I am working on trying to write a Python based Init system for Linux but I’m having an issue getting signals to my Python init script. From the ‘man 2 kill’ page:

The only signals that can be sent to process ID 1, the init process,  are  those for which init has explicitly installed signal handlers.

In my Python based Init, I have a test function and a signal handler setup to call that function:

def SigTest(SIG, FRM):
    print "Caught SIGHUP!"

signal.signal(signal.SIGHUP, SigTest)

From another TTY (the init script executes sh on another tty) if I send a signal, it is completely ignored and the text is never printed. kill -HUP 1

I found this issue because I wrote a reaping function for my Python init to reap its child processes as they die, but they all just zombied, it took awhile to figure out Python was never getting the SIGCHLD signal.

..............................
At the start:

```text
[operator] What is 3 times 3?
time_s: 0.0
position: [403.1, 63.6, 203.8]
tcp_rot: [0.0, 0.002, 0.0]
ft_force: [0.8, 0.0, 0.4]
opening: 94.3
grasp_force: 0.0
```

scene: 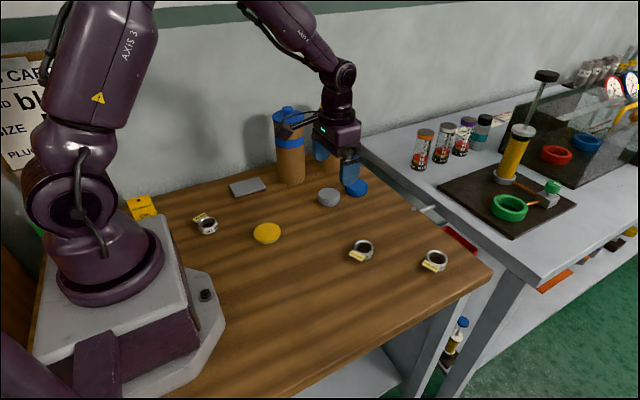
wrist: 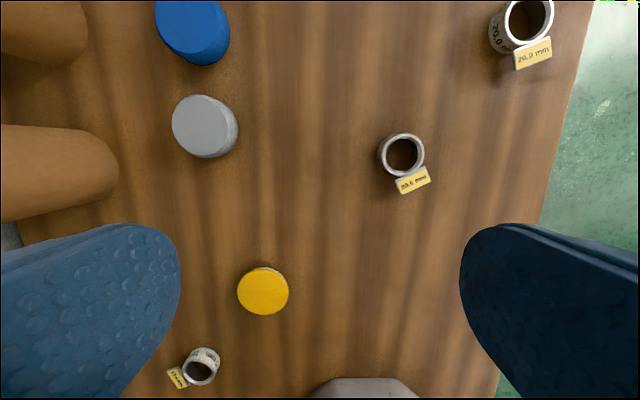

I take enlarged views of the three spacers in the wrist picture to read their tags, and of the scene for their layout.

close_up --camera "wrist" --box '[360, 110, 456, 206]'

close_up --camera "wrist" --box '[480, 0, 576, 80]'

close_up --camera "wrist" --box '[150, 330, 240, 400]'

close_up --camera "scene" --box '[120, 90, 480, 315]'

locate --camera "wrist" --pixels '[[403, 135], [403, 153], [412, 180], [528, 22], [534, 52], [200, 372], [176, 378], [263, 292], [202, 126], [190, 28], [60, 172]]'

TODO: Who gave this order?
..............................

Just to ensure my environment is sane, I wrote a C program to fork and have the child send PID 1 a signal and it did register.

How do I install a signal handler the system will acknowledge if signal.signal(SIG, FUNC) isn’t working?

Im going to try using ctypes to register my handler with C code and see if that works, but I rather a pure Python answer if at all possible.

Ideas?

( I’m not a programmer, Im really in over my head here :p )

Test code below…

import os
import sys
import time
import signal


def SigTest(SIG, FRM):
    print "SIGINT Caught"

print "forking for ash"
cpid = os.fork()
if cpid == 0:
    os.closerange(0, 4)
    sys.stdin = open('/dev/tty2', 'r')
    sys.stdout = open('/dev/tty2', 'w')
    sys.stderr = open('/dev/tty2', 'w')
    os.execv('/bin/ash', ('ash',))

print "ash started on tty2"

signal.signal(signal.SIGHUP, SigTest)

while True:
    time.sleep(5.0)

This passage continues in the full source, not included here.